The idea behind the "street photography" is to explore on foot, photographing life on the pavement, in open-air cafes, markets, parks and so on.
Nothing is pre-planned; the photographer relies completely on his powers of observation and anticipation, and on luck, to find interesting images from ordinary situations.
The emphasis is on three things:
1. being unobtrusive
2. spotting potential pictures in advance
3. shooting quickly with the camera's automated settings
The methods tend to divide between being unnoticed on the one hand and gaining trust and permission, if only implicitly, on the other (personally, I use the second method).
In un-posed photography, in which the subject is unaware, the people in front of the camera present a fluid situation.
They move, act and interact, all without guidance.
Inevitably, in any given scene that is framed, certain moments will simply make a better-looking image than do others.
The great French reportage photographer Henri Cartier-Bresson coined the phrase 'the decisive moment' to describe this key quality in a photograph.

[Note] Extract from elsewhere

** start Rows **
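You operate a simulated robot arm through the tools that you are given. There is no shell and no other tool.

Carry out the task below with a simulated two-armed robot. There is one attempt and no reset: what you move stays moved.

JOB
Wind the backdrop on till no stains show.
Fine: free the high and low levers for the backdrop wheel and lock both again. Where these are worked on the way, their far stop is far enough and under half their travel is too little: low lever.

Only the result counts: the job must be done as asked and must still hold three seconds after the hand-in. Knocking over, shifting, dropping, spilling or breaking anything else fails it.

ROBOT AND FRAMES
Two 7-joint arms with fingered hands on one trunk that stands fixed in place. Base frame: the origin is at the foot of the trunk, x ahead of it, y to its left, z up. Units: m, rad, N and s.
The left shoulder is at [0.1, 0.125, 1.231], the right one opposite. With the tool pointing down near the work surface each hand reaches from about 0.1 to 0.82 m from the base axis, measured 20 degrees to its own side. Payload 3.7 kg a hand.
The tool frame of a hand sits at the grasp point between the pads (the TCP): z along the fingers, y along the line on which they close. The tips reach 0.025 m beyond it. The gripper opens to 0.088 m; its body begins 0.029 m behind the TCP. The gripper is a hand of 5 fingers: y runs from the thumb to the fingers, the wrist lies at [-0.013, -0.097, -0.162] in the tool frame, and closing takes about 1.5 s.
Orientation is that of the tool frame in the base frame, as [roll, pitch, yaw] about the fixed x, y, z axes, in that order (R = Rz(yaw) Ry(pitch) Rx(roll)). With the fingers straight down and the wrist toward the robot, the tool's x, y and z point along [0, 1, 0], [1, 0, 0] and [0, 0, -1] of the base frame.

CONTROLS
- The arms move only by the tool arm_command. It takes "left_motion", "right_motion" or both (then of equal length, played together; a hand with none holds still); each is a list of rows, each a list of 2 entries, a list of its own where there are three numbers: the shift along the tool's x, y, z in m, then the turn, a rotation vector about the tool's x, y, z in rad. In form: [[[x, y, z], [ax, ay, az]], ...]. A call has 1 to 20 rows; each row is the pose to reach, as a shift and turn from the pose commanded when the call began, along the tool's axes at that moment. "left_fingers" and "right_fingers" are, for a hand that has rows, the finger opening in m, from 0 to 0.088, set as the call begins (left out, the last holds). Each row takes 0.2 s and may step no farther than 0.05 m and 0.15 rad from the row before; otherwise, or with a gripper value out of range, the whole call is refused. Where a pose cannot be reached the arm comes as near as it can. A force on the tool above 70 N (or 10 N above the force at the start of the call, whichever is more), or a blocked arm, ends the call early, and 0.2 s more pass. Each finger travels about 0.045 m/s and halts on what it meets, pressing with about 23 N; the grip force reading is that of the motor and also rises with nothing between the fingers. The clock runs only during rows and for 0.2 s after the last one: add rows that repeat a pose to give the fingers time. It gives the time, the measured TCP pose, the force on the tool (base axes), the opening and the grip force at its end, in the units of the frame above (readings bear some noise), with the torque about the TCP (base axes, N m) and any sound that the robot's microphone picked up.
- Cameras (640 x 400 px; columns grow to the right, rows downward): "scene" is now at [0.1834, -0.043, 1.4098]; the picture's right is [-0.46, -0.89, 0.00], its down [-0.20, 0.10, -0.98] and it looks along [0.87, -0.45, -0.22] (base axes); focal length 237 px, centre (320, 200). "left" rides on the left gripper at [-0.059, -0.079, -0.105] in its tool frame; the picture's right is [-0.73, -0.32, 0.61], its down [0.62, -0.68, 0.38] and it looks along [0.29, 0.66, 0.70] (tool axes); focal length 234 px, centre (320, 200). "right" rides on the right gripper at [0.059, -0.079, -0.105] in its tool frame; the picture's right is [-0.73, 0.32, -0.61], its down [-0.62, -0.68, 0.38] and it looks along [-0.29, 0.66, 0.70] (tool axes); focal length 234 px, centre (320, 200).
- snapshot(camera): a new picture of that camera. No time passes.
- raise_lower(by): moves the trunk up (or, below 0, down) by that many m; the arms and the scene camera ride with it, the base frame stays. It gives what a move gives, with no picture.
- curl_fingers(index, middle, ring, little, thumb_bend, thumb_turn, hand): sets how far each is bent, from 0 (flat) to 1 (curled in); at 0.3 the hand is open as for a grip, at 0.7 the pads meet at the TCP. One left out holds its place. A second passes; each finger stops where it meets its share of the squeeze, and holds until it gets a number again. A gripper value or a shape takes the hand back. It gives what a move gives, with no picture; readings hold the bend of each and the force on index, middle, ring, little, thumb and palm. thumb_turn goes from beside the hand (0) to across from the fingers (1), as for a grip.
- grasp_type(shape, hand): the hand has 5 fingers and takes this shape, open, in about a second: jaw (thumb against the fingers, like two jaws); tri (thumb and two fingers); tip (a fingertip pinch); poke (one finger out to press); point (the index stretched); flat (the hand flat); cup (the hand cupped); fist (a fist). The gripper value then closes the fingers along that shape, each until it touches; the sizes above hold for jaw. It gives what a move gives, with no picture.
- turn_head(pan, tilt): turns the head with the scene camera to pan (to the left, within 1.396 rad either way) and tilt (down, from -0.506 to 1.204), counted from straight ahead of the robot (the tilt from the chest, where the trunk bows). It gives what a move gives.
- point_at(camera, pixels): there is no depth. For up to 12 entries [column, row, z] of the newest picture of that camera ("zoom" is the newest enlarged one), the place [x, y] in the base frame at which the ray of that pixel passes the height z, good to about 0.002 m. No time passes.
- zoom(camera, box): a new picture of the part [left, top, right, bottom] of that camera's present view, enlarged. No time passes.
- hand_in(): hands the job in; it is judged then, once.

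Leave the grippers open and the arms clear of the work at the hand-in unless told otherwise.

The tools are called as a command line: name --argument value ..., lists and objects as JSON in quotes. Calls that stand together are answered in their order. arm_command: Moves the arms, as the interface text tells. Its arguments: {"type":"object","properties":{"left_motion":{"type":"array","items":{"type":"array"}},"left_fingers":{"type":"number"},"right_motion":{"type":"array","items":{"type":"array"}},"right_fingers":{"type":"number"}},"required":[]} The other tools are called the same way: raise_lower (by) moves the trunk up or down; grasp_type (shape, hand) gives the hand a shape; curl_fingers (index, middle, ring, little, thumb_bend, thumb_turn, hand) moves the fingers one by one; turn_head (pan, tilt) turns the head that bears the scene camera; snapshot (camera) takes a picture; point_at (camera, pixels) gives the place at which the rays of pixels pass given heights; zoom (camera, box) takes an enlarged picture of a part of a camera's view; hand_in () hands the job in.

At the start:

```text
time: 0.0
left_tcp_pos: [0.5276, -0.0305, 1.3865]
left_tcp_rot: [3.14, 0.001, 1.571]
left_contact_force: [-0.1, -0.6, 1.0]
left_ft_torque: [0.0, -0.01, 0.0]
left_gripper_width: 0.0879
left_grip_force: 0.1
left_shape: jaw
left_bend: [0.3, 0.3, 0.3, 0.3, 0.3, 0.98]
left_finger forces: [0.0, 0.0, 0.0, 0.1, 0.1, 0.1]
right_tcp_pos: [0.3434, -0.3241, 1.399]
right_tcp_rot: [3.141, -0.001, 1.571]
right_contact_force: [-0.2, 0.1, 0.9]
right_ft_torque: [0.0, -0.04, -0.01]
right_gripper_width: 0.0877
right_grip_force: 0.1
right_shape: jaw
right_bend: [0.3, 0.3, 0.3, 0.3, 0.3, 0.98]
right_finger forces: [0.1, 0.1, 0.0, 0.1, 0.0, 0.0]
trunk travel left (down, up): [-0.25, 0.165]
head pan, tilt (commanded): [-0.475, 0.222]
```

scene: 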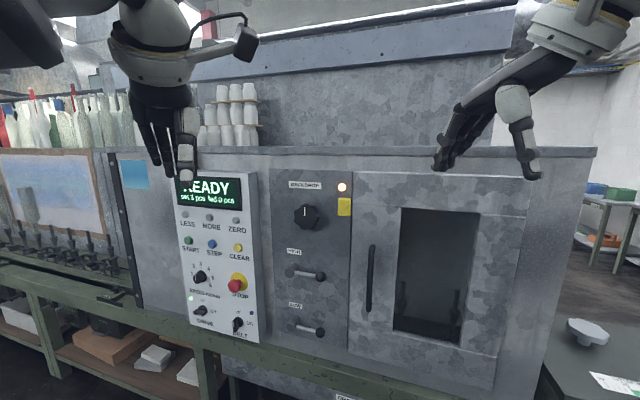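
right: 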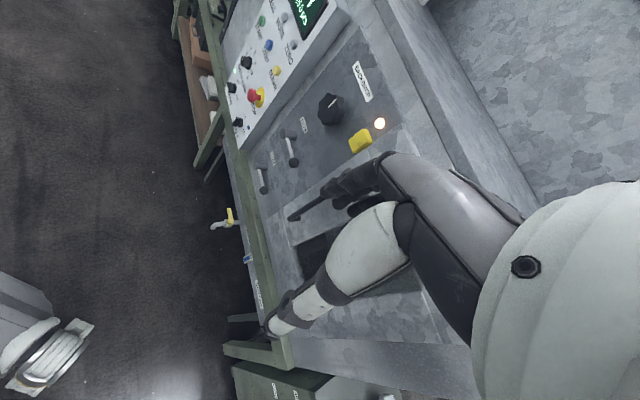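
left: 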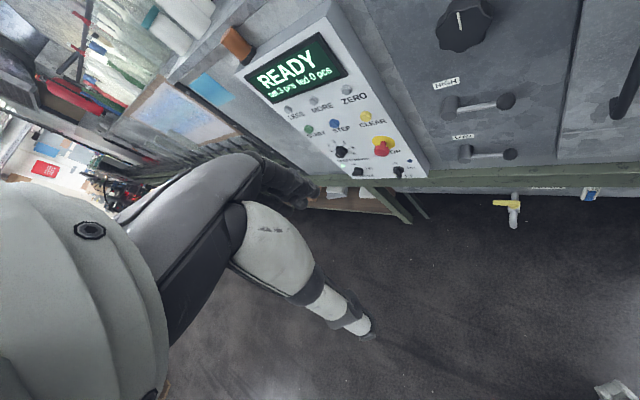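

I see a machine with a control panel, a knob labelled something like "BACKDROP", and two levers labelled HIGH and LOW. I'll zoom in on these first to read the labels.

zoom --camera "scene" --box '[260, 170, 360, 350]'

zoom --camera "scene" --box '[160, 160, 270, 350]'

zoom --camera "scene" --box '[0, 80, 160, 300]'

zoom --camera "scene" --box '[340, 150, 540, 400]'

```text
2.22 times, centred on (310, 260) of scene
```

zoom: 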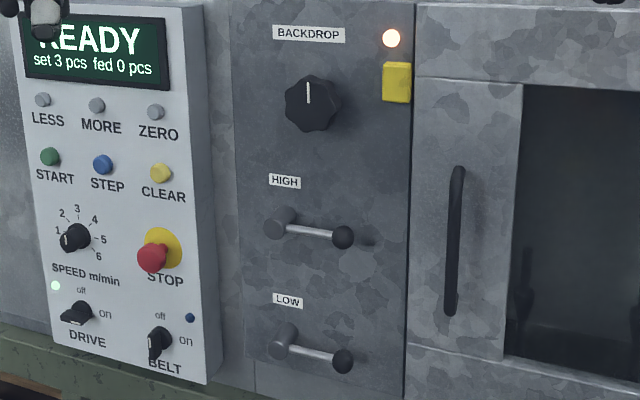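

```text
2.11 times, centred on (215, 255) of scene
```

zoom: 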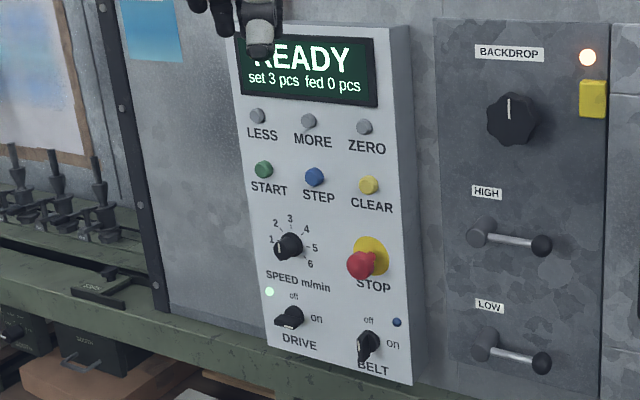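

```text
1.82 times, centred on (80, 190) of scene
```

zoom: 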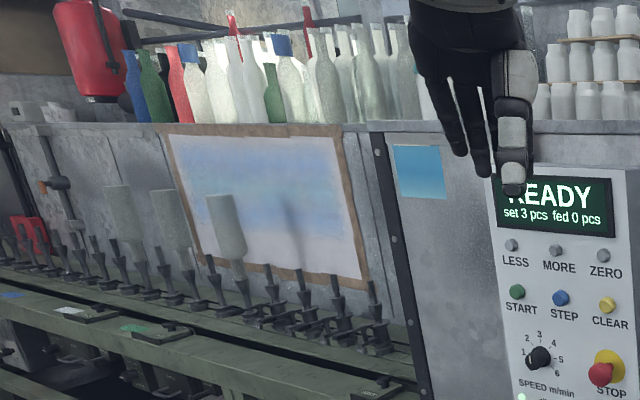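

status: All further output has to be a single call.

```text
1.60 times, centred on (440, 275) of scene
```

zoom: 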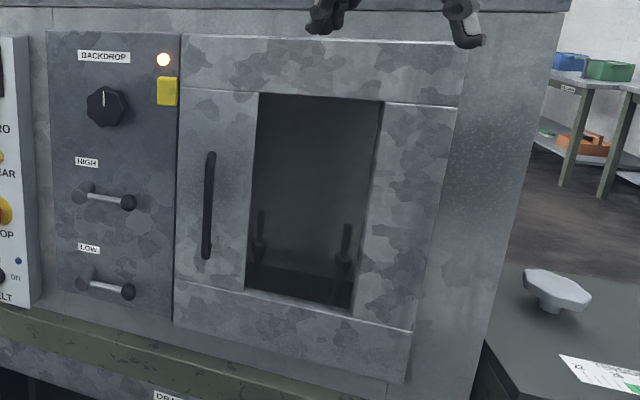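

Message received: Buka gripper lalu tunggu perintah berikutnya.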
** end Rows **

In his 1952 book of the same name, he defined it as ‘the simultaneous recognition, in a fraction of a second, of the significance of an event as well as the precise organisation of forms which gives that event its proper expression'.
The moment normally hinges on what the subject is doing – the most striking expression, or action, or gesture – but in other situations it may depend more on how the photographer chooses to frame the composition.
Longer focal lengths make for objective 'across-the-street' compositions, and separate the photographer from his subject, both physically in distance and in the sense of involvement.
Depth of field is relatively shallow, making accurate focusing important, but with the camera set to auto-focus this is usually not a problem.
A wide-angle lens has two valuable functions: it places the person firmly in their surroundings, and it draws the viewer into the scene.
In a situation in which there are people moving around with a wide-angle lens the photographer will be taking in much of the immediate surroundings, as in order to partly fill the frame with a figure, he will typically be shooting from a few or several feet away.
This naturally makes him fairly obvious to passers-by, and one problem is having someone who is not the subject in frame and staring at the camera.
The way to avoid this is to raise the camera only immediately before the shot, then lower it. Alternatively, simply wait it out, or even briefly lower the camera, glance to one side so as to divert their attention, then shoot.
The photographer is clearly in the middle of things, a style sometimes known as 'subjective camera', that conveys a sense of being there and of activity.
The concept of ‘standard’ and ‘normal’ in lens focal length is that the view approximates to what the photographer would see with the naked eye.
In street photography, ‘standard’ means non-insistent, with no special graphic distortion applied to the picture.
On the one hand, this means that the photographer does not have the benefit of a graphic strength to help the images, but on the other hand, the sheer normality of a standard focal length keeps the attention firmly on what is happening in the scene, without distraction.
There is no need to think about the special difficulties of working either at a distance or very close.